Notice de Chanel de Halleux, 2019

Née à Paris le 8 janvier 1756, Louise Julie Careau apparaît dans les registres de la paroisse Saint-Eustache comme fille de Marie Careau et de père inconnu. L’identité de son père, pourtant, n’est pas secrète : il s’agit de François Pioch, marchand de Pézenas, qui la reconnaîtra comme son héritière par acte notarié du 25 octobre 1794. On ne sait rien des premières années de Louise Julie : fut-elle élevée par sa mère ? fut-elle abandonnée sur un parvis d’église, comme le supposent certains historiens ? Toujours est-il qu’à l’âge de six ans environ, elle croise le chemin de Pierre-Joseph Gueulette, ancien conseiller du Conseil souverain de Pondichéry, qui devient son protecteur (on ignore la nature exacte de leur relation). En 1765, il la fait entrer au Magasin de la rue St-Nicaise, où elle suit une formation de chant et de danse durant quatre ans, tout en étant engagée comme danseuse surnuméraire au corps de ballet de l’Académie royale de Musique. Elle obtient son premier rôle important en janvier 1772 dans Castor et Pollux de Rameau, où elle interprète « une ombre heureuse ». L’Opéra était alors un lieu privilégié pour les rencontres galantes. Comme bien d’autres danseuses, Julie Careau va s’enrichir et monter en société grâce à ses liaisons avec de riches protecteurs. Parmi ses conquêtes, en 1777, François-Antoine de Flandre de Brunville, conseiller du roi, lui donne un fils, prénommé Alexis-Pierre-Louis. Sa grossesse l’oblige à quitter le corps de ballet ; elle n’y reviendra pas.

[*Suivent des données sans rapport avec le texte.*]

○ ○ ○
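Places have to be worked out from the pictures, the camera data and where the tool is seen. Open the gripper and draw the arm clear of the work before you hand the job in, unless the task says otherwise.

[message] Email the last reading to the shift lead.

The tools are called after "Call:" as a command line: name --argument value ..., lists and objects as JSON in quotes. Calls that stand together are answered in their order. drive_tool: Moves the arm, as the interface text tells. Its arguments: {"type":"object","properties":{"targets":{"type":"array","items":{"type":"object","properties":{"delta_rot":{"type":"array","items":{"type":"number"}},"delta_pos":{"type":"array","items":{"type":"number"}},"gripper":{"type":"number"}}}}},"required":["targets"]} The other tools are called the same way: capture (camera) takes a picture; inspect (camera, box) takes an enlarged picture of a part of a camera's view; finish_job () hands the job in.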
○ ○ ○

La jeune femme vit désormais de rentes, fruit des largesses des hommes qu’elle séduit. Grâce à une gestion intelligente, elle parvient à faire fructifier ses biens : entre 1775 et 1780, elle réalise une série d’opérations immobilières et financières lucratives avec une amie, Marie-Catherine Carotte, dite « La Tristan », qui a pu jouer pour elle un rôle d’entremetteuse. La rencontre de Julie Careau avec Joseph-Alexandre, vicomte de Ségur met un terme à la relation entre les deux femmes. Une nouvelle vie, faite de mondanités, commence alors pour l’ancienne danseuse : elle ouvre son premier salon dans son hôtel de la rue Chantereine. De cette union naît Alexandre-Félix, qui voit le jour en 1781. Durant cette période, Julie Careau continue de cultiver les histoires amoureuses. Deux ans après la venue au monde de Félix, tandis qu’elle partage toujours le quotidien du vicomte de Ségur, elle entame une liaison avec le chevalier Maurice de Saint-Léger, dont elle a un fils, Jules, né en 1783.
Quatre ans plus tard, elle s’éprend de François-Joseph Talma, et cette nouvelle passion sonne le glas de sa relation avec Ségur. Talma n’est alors qu’un jeune sociétaire méconnu de la Comédie-Française, mais déjà transparaît chez lui le talent qui annonce sa notoriété future, à la fois comme acteur révolutionnaire et comme comédien favori de Napoléon Ier . Les amants officialisent religieusement leur union en avril 1791, après avoir, non sans mal, trouvé un curé qui accepte de marier un comédien frappé d’excommunication par la pratique de son métier. Les trois enfants nés de ce mariage meurent en bas-âge. Durant la Révolution, Julie Talma tient encore salon. En quelques années, la physionomie de sa société a pourtant bien évolué : les aristocrates amenés par Ségur ont laissé place à de nombreux républicains proches du parti Girondin. La fin de la Terreur annonce sa séparation avec Talma, qui lui préfère la comédienne Charlotte Vanhove. C’est de cette période que date la rencontre de Julie Talma avec Benjamin Constant, dont elle partage les vues politiques. Elle entretient avec lui une amitié profonde jusqu’à la fin de sa vie.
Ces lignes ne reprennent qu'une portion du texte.